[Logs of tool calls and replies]
>> BEGIN
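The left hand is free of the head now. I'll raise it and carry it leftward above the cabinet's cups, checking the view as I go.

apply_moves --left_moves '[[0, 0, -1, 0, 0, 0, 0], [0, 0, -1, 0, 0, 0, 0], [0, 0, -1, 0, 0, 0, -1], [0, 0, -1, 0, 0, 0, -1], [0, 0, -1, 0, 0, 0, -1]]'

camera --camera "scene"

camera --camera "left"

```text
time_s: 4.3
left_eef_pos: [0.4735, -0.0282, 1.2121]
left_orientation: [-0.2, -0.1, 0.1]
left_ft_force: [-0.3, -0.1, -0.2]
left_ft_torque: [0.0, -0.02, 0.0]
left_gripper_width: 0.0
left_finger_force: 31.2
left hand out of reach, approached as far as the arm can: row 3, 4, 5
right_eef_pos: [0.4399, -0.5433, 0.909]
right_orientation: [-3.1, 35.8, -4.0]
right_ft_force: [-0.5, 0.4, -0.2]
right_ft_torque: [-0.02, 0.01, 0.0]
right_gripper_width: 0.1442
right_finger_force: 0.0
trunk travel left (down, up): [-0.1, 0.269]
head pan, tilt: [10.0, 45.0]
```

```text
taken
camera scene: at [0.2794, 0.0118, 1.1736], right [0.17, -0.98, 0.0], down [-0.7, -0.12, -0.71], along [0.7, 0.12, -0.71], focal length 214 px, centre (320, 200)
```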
>> END
>> BEGIN
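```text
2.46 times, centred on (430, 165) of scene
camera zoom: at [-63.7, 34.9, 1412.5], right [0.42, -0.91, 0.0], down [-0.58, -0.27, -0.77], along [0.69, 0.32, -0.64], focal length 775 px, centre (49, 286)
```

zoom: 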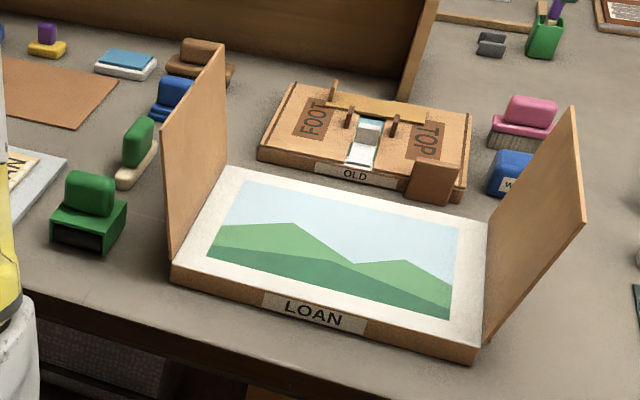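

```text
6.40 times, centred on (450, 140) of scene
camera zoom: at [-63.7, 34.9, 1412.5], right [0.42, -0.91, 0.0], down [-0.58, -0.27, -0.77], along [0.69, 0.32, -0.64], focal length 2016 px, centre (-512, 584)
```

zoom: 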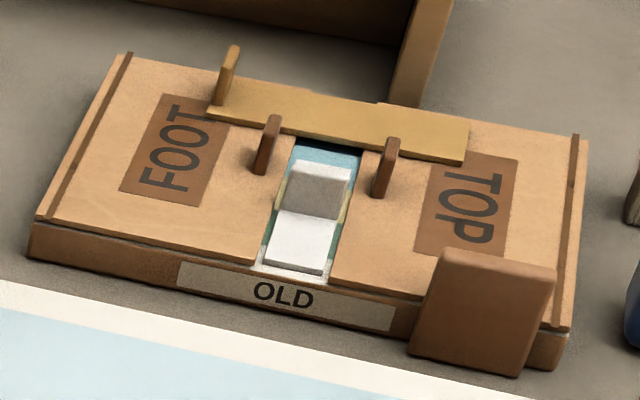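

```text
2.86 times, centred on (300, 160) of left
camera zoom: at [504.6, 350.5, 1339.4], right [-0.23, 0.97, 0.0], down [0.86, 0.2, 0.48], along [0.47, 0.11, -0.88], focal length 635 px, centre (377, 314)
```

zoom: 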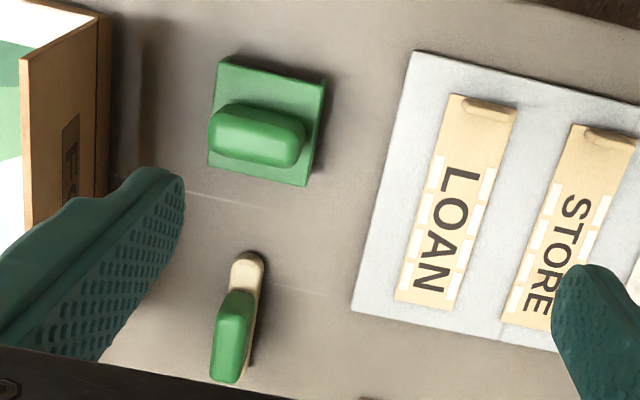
>> END
>> BEGIN
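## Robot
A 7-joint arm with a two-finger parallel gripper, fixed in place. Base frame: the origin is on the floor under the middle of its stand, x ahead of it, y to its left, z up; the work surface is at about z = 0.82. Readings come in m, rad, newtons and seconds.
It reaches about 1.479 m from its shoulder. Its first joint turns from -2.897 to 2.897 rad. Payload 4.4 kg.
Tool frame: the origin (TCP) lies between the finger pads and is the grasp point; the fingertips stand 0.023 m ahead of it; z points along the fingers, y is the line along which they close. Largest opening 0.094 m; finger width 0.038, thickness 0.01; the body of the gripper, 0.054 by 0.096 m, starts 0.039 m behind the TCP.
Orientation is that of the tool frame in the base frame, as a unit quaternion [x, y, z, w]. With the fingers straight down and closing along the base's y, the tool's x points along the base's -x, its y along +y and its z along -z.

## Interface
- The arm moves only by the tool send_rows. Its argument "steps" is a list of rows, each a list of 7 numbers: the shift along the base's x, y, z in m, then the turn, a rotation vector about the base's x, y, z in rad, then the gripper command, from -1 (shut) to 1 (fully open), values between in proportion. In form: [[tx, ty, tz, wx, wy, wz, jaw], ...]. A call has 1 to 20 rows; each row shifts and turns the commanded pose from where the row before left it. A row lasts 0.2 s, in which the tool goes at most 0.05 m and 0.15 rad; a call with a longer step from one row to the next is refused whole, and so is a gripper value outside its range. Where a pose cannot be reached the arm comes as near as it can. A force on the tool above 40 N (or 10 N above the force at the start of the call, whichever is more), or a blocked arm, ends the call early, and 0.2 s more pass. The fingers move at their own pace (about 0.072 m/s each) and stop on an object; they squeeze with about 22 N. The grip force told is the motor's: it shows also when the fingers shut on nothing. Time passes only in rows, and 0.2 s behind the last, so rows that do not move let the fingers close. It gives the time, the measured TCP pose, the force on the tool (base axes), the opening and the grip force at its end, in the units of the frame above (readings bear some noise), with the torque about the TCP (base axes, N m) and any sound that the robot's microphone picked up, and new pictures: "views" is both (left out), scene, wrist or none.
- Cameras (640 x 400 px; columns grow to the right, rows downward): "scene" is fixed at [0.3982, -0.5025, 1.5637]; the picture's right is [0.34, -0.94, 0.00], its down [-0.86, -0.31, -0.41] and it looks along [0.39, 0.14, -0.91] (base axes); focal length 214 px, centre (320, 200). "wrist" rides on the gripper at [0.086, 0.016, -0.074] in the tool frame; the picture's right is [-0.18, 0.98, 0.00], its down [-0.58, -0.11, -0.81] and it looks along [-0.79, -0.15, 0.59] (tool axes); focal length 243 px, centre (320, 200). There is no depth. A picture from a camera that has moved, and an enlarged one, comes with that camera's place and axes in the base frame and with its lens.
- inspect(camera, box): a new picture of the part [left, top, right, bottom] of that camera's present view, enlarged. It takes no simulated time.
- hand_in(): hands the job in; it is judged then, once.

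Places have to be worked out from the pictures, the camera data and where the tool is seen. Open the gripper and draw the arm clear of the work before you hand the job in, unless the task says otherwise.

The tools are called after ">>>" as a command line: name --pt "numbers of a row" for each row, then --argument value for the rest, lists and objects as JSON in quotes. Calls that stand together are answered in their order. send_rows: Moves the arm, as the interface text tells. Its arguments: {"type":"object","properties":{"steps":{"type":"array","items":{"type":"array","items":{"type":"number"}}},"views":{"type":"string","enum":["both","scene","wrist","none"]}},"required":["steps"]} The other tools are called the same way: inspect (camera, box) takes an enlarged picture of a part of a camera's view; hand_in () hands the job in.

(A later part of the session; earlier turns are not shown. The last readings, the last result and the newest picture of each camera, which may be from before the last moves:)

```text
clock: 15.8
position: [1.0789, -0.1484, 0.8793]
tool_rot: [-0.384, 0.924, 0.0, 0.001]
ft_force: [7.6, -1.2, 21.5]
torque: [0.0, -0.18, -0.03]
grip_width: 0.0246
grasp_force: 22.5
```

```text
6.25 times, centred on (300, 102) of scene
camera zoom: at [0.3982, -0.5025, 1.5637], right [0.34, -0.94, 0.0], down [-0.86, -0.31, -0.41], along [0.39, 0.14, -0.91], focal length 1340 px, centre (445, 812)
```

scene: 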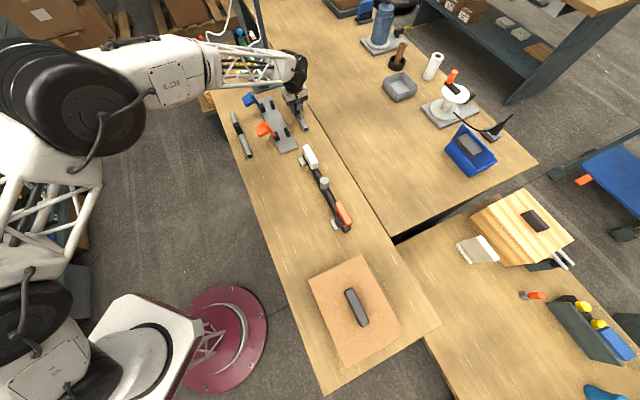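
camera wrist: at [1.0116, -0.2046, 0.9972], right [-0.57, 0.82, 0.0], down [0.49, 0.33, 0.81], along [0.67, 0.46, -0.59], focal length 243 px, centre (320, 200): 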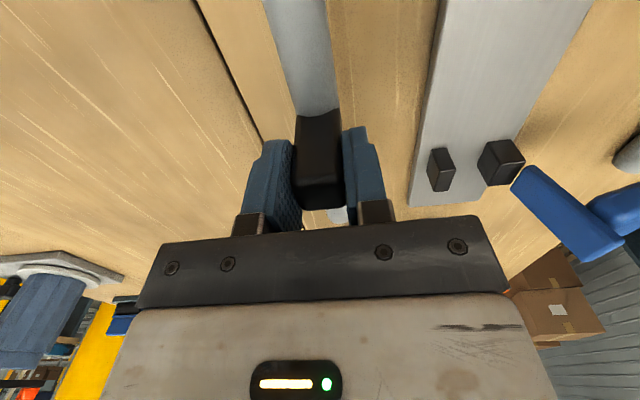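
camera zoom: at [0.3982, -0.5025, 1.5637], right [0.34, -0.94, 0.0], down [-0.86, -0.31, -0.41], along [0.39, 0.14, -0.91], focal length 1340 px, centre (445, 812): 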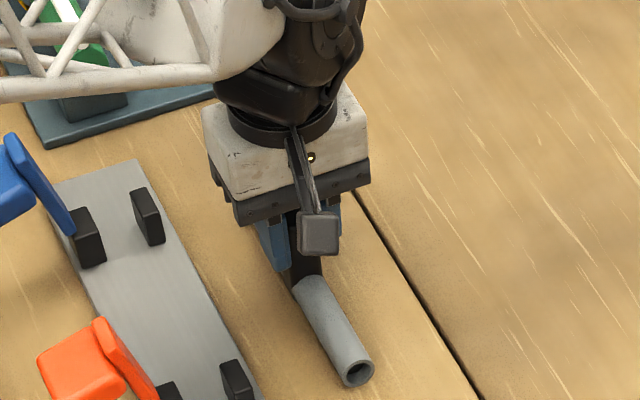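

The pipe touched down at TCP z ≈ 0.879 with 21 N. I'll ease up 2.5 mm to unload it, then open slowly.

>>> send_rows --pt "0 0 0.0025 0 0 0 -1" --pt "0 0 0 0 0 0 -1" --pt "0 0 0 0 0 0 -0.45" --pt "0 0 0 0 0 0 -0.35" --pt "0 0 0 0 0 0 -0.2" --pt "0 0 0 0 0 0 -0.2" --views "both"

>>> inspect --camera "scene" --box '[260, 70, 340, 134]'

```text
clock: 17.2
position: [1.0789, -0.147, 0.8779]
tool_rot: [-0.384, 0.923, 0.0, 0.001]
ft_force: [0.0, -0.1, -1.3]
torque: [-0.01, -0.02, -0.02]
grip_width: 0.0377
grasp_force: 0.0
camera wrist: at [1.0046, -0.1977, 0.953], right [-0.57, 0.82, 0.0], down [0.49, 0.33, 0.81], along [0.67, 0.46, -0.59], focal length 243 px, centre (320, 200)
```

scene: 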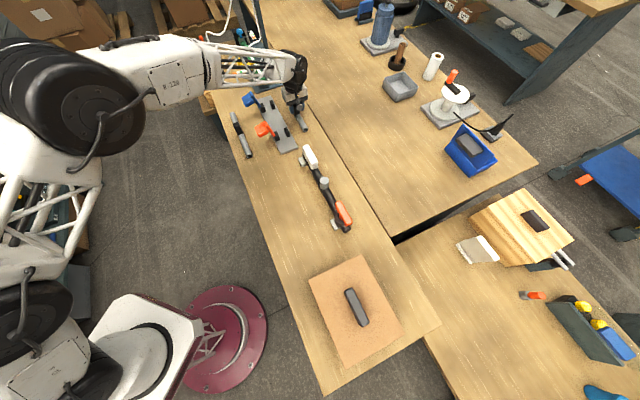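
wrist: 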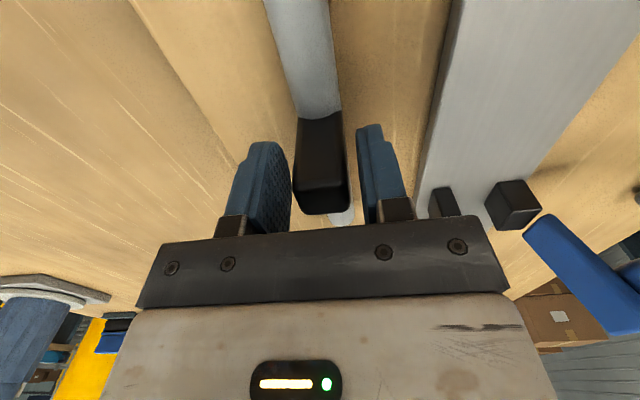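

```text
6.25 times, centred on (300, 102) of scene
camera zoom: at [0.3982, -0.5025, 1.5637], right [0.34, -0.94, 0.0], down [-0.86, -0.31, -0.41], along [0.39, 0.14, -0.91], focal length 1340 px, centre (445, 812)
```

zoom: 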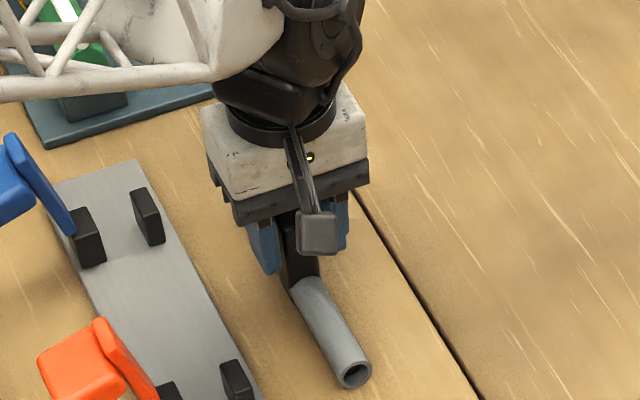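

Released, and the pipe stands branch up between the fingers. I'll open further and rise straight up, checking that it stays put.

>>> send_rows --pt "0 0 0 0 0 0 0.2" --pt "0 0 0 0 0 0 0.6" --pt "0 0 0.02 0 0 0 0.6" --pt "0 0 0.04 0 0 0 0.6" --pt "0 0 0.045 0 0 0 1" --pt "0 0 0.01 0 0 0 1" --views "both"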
>> END
§ Problem details:
Using the data above, extract exactly the lines from the one that holds "- The arm moves" to the one that holds "- inspect(camera, box): a", both ends included, and no others. Give them as a numbered list, with blank lines left out.

§ Exercise result:
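1. - The arm moves only by the tool send_rows. Its argument "steps" is a list of rows, each a list of 7 numbers: the shift along the base's x, y, z in m, then the turn, a rotation vector about the base's x, y, z in rad, then the gripper command, from -1 (shut) to 1 (fully open), values between in proportion. In form: [[tx, ty, tz, wx, wy, wz, jaw], ...]. A call has 1 to 20 rows; each row shifts and turns the commanded pose from where the row before left it. A row lasts 0.2 s, in which the tool goes at most 0.05 m and 0.15 rad; a call with a longer step from one row to the next is refused whole, and so is a gripper value outside its range. Where a pose cannot be reached the arm comes as near as it can. A force on the tool above 40 N (or 10 N above the force at the start of the call, whichever is more), or a blocked arm, ends the call early, and 0.2 s more pass. The fingers move at their own pace (about 0.072 m/s each) and stop on an object; they squeeze with about 22 N. The grip force told is the motor's: it shows also when the fingers shut on nothing. Time passes only in rows, and 0.2 s behind the last, so rows that do not move let the fingers close. It gives the time, the measured TCP pose, the force on the tool (base axes), the opening and the grip force at its end, in the units of the frame above (readings bear some noise), with the torque about the TCP (base axes, N m) and any sound that the robot's microphone picked up, and new pictures: "views" is both (left out), scene, wrist or none.
2. - Cameras (640 x 400 px; columns grow to the right, rows downward): "scene" is fixed at [0.3982, -0.5025, 1.5637]; the picture's right is [0.34, -0.94, 0.00], its down [-0.86, -0.31, -0.41] and it looks along [0.39, 0.14, -0.91] (base axes); focal length 214 px, centre (320, 200). "wrist" rides on the gripper at [0.086, 0.016, -0.074] in the tool frame; the picture's right is [-0.18, 0.98, 0.00], its down [-0.58, -0.11, -0.81] and it looks along [-0.79, -0.15, 0.59] (tool axes); focal length 243 px, centre (320, 200). There is no depth. A picture from a camera that has moved, and an enlarged one, comes with that camera's place and axes in the base frame and with its lens.
3. - inspect(camera, box): a new picture of the part [left, top, right, bottom] of that camera's present view, enlarged. It takes no simulated time.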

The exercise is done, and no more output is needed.